Multicultural center expansion to be completed this fall

The programs and services at Kansas University’s Multicultural Resource Center have expanded so much over the last decade that the center is looking for room to grow.

Planning is under way to build a new and expanded center within the next year. The facility will be 7,000 square feet and added to the fourth floor of the Kansas Union. A site dedication ceremony took place in the spring. The center is scheduled to be complete by fall 2006.

“We’re still finalizing the designs,” said Santos Nunez, the center’s director. “Once we’ve gotten approval, we’ll move forward with construction and groundbreaking.”

No timeline has been set for groundbreaking, she said.

The center got its start at KU in 1995. It offers tutoring and classroom programs, as well as a host of services to expand KU students’ understanding of cultural issues – “diversity discussions” on Wednesdays, the fall Colors of KU diversity retreat and other offerings.

“It helps students broaden their multicultural education,” Nunez said. “We’re living in an increasingly global society, and having a multicultural education is increasingly valuable for students as they go out into the real world.”

During the 2004-05 school year, the existing center hosted more than 7,000 visits from students.

“We have outgrown our current facility,” Nunez said. “We do have a need to have a bigger and more up-to-date facility, because our numbers have grown in the KU students who are using our resources.”

The new center, she said, will “be able to offer more space for academic programs.

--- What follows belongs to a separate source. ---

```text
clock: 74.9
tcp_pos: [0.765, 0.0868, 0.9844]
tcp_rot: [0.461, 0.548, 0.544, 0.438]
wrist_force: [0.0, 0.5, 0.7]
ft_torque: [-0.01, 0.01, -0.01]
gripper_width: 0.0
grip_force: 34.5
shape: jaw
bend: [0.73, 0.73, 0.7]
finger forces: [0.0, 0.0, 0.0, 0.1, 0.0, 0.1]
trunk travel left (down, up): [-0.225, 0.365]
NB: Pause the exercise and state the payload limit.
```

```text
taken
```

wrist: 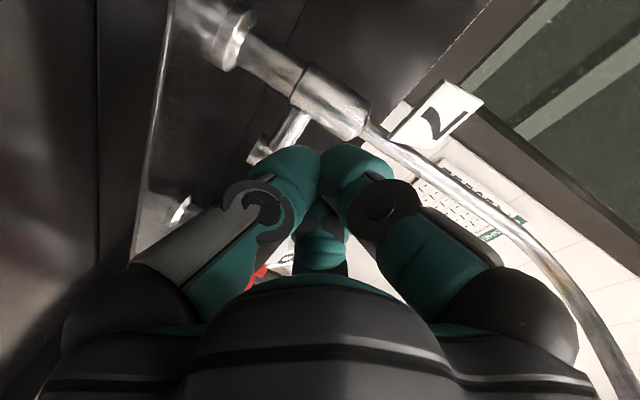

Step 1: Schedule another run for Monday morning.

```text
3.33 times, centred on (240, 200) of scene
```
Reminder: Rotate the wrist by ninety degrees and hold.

We’ll have more space for our tutoring program.”

The new center will cost $2.7 million – $200,000 from university funds, $1.5 million from student fees and $1 million from the Sabatini Family Foundation, which includes relatives of Frank C. Sabatini, who received degrees from KU in 1955 and 1957. He is a former state representative and member of the Kansas Board of Regents; he is chairman emeritus of Capital City Bank in Topeka, where he and his wife, Judith, live.

Frank Sabatini’s son, Dan, said in February the family hoped the gift would foster diversity at KU. He said it also reflected the experiences of his father’s family, who came to the United States in 1930 from Italy to escape economic recession and seek better opportunities.

“My grandparents certainly weren’t in the majority when they arrived in the United States, and there was a lot of discrimination toward Italian Catholics at the time,” he said. “We felt like this gift was a good opportunity to support minorities in the United States and believe that it is vital to have continuing immigration and diversity in our culture.”

The new center will be larger, more visible and more accessible than the current MRC, which is near the Military Science Building in what was designed to be a temporary structure.